> [Request]
Tally the lines containing "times" and report the number alone.
┌──
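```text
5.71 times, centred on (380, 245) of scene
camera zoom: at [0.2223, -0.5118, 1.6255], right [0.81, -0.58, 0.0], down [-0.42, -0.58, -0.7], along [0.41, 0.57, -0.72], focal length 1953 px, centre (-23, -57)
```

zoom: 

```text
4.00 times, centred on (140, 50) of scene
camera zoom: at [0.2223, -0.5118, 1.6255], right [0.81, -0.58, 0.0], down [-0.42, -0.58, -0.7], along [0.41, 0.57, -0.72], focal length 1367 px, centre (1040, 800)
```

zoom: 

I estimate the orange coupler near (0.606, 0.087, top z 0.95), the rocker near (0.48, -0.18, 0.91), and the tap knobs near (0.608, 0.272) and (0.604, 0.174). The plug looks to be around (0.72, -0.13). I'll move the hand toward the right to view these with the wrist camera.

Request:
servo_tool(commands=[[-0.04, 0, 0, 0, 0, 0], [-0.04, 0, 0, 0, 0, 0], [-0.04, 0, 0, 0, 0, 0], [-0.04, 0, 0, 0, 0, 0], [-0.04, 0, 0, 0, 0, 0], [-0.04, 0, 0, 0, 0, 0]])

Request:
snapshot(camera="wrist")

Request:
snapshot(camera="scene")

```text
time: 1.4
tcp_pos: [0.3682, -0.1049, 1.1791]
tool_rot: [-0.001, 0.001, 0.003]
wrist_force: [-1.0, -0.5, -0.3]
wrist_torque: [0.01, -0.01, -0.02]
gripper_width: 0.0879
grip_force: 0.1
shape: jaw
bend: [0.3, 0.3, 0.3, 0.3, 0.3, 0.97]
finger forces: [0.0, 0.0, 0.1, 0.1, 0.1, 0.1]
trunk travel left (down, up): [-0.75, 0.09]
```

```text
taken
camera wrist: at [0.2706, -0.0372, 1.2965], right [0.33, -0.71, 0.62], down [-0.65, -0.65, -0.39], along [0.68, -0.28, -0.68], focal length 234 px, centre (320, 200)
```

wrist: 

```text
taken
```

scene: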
└──
> [Solution to this exercise]
2